3. The light diffuser plate according to claim 1, wherein said transparent resin is a styrenic monomer-methacrylic acid copolymer.

4. The light diffuser plate according to claim 1, wherein said light diffuser has an average particle diameter of from 0.6 μm to 0.9 μm.

5. The light diffuser plate according to claim 1, wherein said light diffuser is at least one light diffuser selected from styrenic resin particles, acrylic resin particles and silicone particles.

6. The light diffuser plate according to claim 1, wherein an amount of said light diffuser is from 0.3 part by weight to 3 parts by weight based on 100 parts by weight of the transparent resin.

7. A multilayer light diffuser plate comprising the light diffuser plate according to claim 1 and a UV absorbing layer comprising a transparent resin and a UV absorber laminated on at least one surface of said light diffuser plate according to claim 1.

8. The multilayer light diffuser plate according to claim 7, wherein said transparent resin comprised in said UV absorbing layer is at least one resin selected from methyl methacrylate resins and styrenic resins.

9. The multilayer light diffuser plate according to claim 7, wherein said transparent resin comprised in said UV absorbing layer is a methyl methacrylate-styrene copolymer.

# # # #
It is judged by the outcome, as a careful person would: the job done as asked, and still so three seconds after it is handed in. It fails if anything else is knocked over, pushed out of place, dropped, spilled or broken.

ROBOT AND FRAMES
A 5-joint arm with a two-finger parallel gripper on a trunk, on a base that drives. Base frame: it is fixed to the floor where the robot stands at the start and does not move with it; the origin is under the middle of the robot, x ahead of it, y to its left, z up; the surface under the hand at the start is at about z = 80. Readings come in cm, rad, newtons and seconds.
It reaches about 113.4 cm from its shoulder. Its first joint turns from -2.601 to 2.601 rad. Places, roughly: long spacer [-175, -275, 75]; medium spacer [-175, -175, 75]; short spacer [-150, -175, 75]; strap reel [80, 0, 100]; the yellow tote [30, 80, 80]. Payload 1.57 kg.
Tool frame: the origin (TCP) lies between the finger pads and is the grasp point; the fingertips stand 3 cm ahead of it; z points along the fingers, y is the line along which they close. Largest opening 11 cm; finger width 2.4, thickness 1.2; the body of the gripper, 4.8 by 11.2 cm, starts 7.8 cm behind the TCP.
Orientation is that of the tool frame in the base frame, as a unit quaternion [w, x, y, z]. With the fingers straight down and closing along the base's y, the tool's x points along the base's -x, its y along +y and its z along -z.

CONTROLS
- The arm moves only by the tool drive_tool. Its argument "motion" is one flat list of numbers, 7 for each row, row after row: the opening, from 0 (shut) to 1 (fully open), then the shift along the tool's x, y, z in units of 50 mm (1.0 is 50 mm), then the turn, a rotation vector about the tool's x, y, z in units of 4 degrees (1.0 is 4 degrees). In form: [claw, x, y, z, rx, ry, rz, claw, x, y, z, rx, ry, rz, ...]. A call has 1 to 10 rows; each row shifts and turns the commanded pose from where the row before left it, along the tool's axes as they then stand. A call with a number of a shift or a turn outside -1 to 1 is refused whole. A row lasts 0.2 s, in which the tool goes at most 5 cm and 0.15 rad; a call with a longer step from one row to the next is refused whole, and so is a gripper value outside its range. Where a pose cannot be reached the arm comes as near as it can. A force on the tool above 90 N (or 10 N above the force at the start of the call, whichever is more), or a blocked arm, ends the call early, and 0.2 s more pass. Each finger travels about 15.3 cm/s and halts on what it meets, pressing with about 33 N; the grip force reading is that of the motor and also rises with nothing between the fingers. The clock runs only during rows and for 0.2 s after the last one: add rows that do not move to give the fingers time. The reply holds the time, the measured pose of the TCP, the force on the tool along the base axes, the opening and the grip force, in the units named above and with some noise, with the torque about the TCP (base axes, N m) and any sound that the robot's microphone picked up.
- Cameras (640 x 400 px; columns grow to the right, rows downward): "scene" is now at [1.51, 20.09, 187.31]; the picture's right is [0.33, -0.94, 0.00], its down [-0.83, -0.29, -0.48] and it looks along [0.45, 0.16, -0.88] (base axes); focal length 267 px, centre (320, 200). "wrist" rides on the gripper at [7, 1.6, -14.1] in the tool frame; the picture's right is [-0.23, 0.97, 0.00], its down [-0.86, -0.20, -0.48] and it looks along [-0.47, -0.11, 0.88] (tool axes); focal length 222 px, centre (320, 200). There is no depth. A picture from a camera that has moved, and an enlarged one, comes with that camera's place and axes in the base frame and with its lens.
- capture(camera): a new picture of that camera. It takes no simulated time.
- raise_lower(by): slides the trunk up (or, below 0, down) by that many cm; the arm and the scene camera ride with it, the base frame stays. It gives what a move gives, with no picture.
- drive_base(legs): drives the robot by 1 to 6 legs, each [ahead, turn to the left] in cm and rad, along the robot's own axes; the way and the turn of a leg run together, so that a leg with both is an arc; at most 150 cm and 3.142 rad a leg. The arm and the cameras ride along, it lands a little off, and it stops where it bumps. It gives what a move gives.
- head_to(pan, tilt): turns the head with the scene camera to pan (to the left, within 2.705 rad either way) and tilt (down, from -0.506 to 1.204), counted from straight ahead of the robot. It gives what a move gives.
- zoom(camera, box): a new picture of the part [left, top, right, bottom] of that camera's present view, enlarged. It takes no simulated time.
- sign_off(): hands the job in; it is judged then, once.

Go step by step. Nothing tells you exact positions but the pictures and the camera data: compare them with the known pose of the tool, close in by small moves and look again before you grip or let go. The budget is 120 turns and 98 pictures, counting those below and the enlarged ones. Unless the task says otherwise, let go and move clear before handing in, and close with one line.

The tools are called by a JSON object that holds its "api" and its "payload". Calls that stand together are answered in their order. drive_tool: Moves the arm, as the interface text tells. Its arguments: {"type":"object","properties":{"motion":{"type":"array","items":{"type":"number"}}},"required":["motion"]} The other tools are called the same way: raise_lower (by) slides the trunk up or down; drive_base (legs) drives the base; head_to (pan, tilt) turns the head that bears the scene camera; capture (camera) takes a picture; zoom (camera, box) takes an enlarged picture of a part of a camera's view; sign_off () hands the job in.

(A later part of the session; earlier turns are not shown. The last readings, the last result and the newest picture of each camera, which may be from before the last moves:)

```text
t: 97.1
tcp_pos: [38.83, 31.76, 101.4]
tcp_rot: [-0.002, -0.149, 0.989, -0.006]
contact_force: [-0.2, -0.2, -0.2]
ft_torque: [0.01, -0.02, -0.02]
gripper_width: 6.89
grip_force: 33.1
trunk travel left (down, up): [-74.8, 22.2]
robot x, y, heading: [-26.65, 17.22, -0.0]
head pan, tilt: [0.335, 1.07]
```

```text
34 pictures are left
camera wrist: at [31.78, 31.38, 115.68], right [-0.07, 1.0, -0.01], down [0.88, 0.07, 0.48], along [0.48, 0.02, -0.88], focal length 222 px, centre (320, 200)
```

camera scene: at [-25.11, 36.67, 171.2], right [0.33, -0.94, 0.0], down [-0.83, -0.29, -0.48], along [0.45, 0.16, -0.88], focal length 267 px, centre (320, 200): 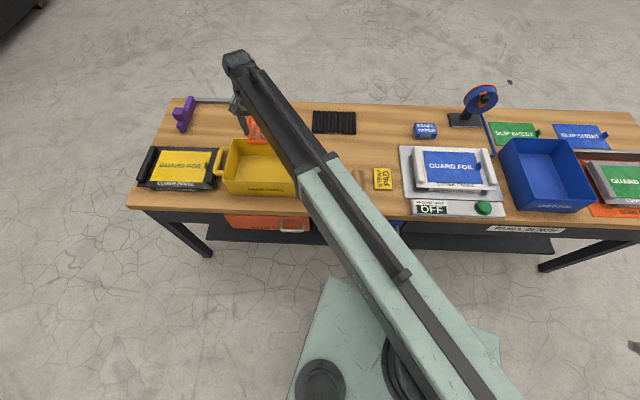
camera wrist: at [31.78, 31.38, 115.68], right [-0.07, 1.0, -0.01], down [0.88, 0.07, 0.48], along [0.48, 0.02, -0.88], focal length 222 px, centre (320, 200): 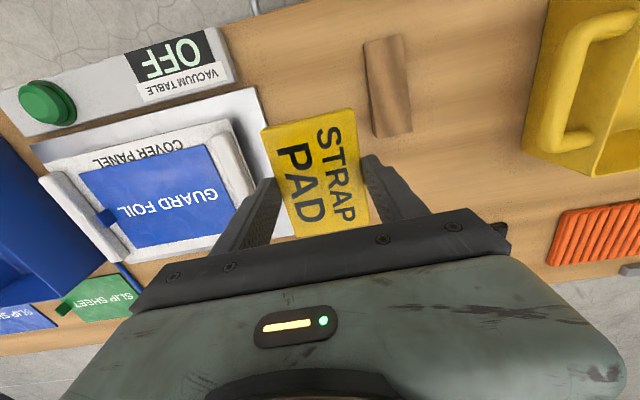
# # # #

10. A method for decreasing a total light transmittance of a transparent resin comprising adding a light diffuser to the transparent resin, wherein said light diffuser has an average particle diameter of from 0.6 μm to 1.5 μm and a standard deviation of particle diameters of from 0.01 μm to 0.5 μm, and an absolute value of a refractive index difference |Δn| between the transparent resin and the light diffuser is at least 0.05.